For the moment, though, none of the patients or the people who are certified as their caregivers will be buying anything, at least not legally. That's because the state is still going through the process of licensing the 125 dispensaries that will be allowed under Arizona law to sell the drug.
That triggers a provision in the 2010 voter-approved law which says anyone who lives at least 25 miles from a dispensary is entitled to grow their own medication. And with no clinics now and none anticipated for months, that means everyone.
In the first nine hours after the web site went ``live,'' Humble said 110 people submitted applications. But only about two thirds of those ended up with health officials putting a card in an envelope.
The rest? Humble said one of the biggest problems involved the electronic photographs which are required so they can become part of the ID card.
``If it wasn't exactly 2 inches by 2 inches, the computer was rejecting it,'' he said. Humble said the technical support team worked that out during the day.

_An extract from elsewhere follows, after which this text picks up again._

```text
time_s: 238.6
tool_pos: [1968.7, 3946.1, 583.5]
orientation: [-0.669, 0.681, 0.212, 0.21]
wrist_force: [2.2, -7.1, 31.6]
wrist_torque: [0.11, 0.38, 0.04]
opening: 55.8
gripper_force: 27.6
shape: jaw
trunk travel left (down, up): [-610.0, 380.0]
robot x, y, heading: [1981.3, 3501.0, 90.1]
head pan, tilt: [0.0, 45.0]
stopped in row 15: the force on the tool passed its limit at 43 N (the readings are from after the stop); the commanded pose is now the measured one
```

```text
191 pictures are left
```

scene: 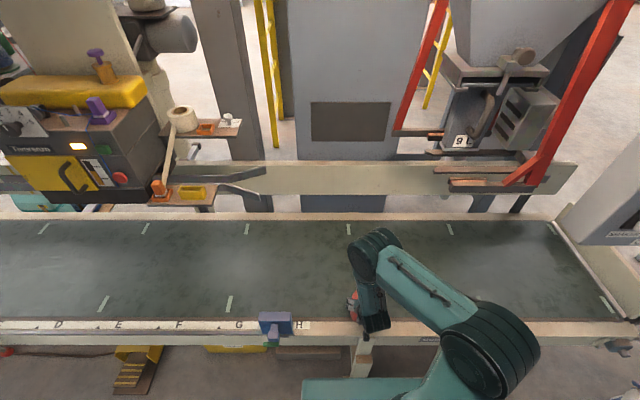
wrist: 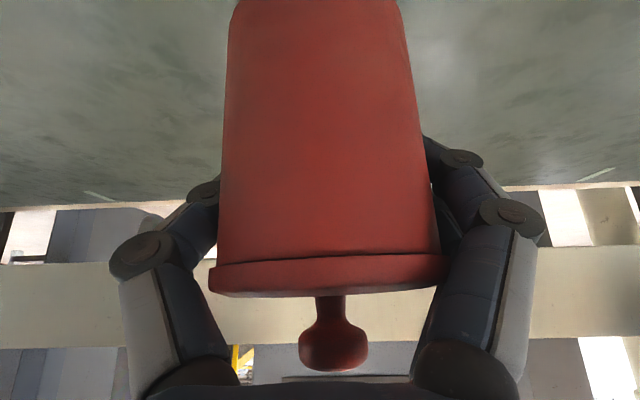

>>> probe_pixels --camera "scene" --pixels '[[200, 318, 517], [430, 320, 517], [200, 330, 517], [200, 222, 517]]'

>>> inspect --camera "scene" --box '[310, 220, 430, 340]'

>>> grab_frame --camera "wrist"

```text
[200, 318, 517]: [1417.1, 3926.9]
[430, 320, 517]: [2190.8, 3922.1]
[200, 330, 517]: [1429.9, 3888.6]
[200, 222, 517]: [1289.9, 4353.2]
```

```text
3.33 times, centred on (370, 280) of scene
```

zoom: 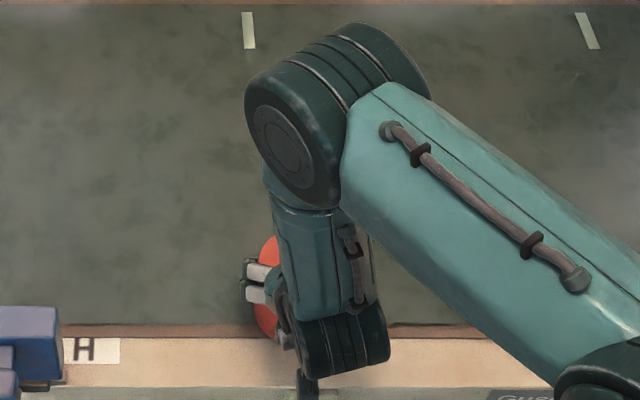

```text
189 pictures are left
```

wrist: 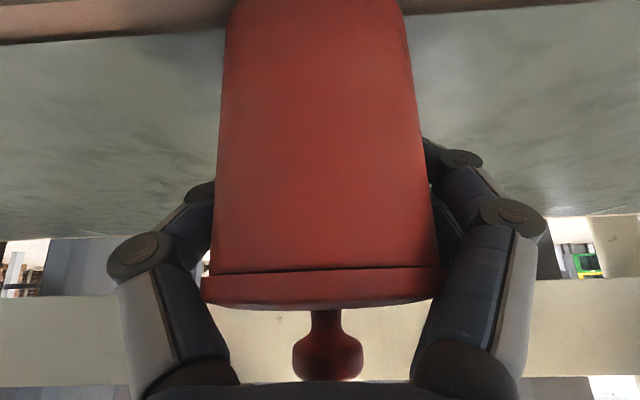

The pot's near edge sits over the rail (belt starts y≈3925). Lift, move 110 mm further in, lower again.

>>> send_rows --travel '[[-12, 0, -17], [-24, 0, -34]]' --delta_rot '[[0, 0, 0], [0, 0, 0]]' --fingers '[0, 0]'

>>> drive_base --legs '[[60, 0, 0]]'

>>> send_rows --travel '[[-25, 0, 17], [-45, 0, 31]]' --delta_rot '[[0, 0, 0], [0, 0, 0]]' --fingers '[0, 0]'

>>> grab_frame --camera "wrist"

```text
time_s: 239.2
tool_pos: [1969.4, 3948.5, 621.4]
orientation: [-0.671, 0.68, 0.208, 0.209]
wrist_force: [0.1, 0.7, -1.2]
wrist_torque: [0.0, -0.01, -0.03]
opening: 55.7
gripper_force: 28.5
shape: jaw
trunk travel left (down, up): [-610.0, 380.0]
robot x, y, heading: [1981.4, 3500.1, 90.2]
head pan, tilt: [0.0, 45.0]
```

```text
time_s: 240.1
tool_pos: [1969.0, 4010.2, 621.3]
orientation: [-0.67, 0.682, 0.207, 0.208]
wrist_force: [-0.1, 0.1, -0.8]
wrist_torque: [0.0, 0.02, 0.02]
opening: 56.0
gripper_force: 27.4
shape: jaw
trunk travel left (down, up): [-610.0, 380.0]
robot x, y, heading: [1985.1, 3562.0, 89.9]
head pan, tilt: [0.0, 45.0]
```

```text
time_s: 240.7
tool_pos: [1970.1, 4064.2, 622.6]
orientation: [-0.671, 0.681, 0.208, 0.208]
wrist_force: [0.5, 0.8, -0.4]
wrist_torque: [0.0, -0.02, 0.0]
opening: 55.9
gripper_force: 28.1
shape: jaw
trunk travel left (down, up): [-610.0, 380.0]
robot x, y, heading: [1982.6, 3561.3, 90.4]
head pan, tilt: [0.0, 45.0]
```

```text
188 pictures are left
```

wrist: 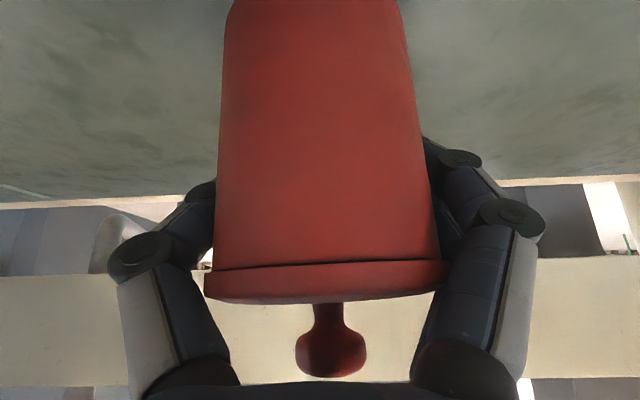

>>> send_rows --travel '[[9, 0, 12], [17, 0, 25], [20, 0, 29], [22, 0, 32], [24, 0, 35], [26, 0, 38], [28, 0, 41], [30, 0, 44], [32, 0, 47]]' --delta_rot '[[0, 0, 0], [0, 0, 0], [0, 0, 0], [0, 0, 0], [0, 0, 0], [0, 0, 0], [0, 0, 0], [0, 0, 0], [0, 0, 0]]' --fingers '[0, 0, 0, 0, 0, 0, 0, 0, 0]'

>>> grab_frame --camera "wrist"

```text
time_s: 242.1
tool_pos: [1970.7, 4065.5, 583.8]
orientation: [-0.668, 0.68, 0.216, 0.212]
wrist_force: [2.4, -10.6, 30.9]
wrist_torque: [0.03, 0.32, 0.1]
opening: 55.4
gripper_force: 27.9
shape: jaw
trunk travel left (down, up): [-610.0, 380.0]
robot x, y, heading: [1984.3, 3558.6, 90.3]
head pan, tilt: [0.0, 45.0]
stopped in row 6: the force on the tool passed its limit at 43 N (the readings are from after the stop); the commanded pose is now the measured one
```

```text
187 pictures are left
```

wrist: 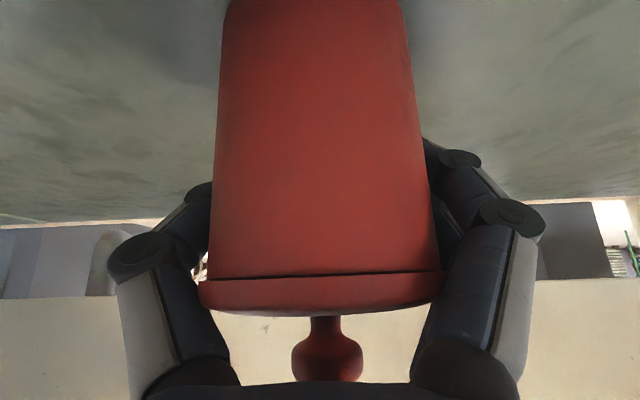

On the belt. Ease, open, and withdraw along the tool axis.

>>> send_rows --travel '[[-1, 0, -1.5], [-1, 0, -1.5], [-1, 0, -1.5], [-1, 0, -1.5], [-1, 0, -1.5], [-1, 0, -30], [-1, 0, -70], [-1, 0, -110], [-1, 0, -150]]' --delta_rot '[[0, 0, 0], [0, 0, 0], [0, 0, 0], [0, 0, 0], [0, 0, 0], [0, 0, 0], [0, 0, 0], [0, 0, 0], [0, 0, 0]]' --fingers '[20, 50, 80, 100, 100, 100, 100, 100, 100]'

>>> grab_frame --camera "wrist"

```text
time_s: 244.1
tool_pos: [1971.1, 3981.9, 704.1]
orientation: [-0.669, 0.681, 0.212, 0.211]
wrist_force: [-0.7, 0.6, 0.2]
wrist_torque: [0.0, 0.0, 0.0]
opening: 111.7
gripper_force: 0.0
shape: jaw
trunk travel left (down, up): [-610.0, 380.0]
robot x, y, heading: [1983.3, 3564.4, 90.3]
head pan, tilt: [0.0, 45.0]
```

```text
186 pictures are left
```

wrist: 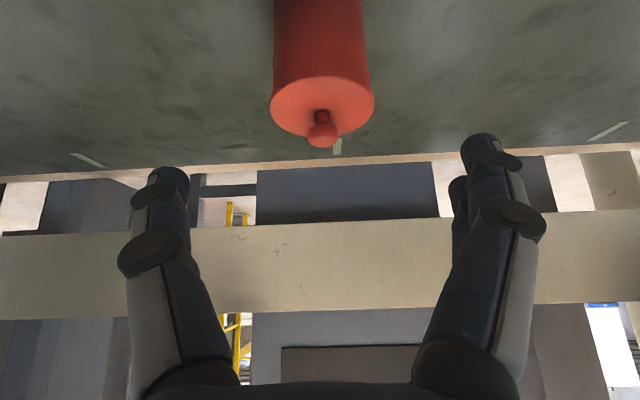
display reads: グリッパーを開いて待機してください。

But he said there also were some problems with the pictures that some would-be marijuana users submitted. Humble said they simply found a photo of themselves on their computer and decided that would suffice.
It did not.
``It was a picture of them on their Harley next to a tree in the shade and it wasn't a clear picture,'' he said.
Humble said he actually expected more than 65 people to submit applications in the first hours, as the law allowed marijuana patients to go to their doctors to get the certification ahead of time.
``I thought we'd be into the couple of hundred range,'' he said. But Humble said that with the application process available online on a 24/7 basis, there may be people figuring they'd wait until the evening.
``A lot of folks know they don't have to apply during business hours,'' he said.
Humble also said the first-day figures don't provide him any clue of how many people will qualify to buy, possess and use marijuana.
The law approved by voters spells out that only those diagnosed by a doctor with certain medical conditions can get the required state certification. These include diseases like glaucoma and AIDS as well as chronic or debilitating conditions that lead to severe and chronic pain.
On top of that, the Health Department imposed various restrictions which Humble said are designed to keep physicians from setting up shop as ``certification mills'' to provide cards for those who want the drug strictly for recreational purposes.
Humble said he anticipates the number of certified users a year from now could be as few as 20,000 -- or as many as 100,000.
He said, though, the first-day statistics suggest to him that the system is working as he had hoped, with marijuana being recommended for medical purposes only.
Humble acknowledged, though, that more than half of the medical conditions reported fell into that chronic pain category, a classification he conceded could be abused. But he said that, absent more, there is no reason to believe that the doctors who made the certifications were acting improperly.
In fact, he pointed out that nearly half of all the applications came from people at least 40 years old, with 22 percent from those 51 and older.
He said states where the program has become largely recreational have the dominant group as men in their 20s and early 30s, ``not because men in those age ranges can't have medical conditions ... but by in large, men in their 20s and 30s are pretty darn healthy.''
It did turn out, at least for the first day, four out of five Arizona applicants were male.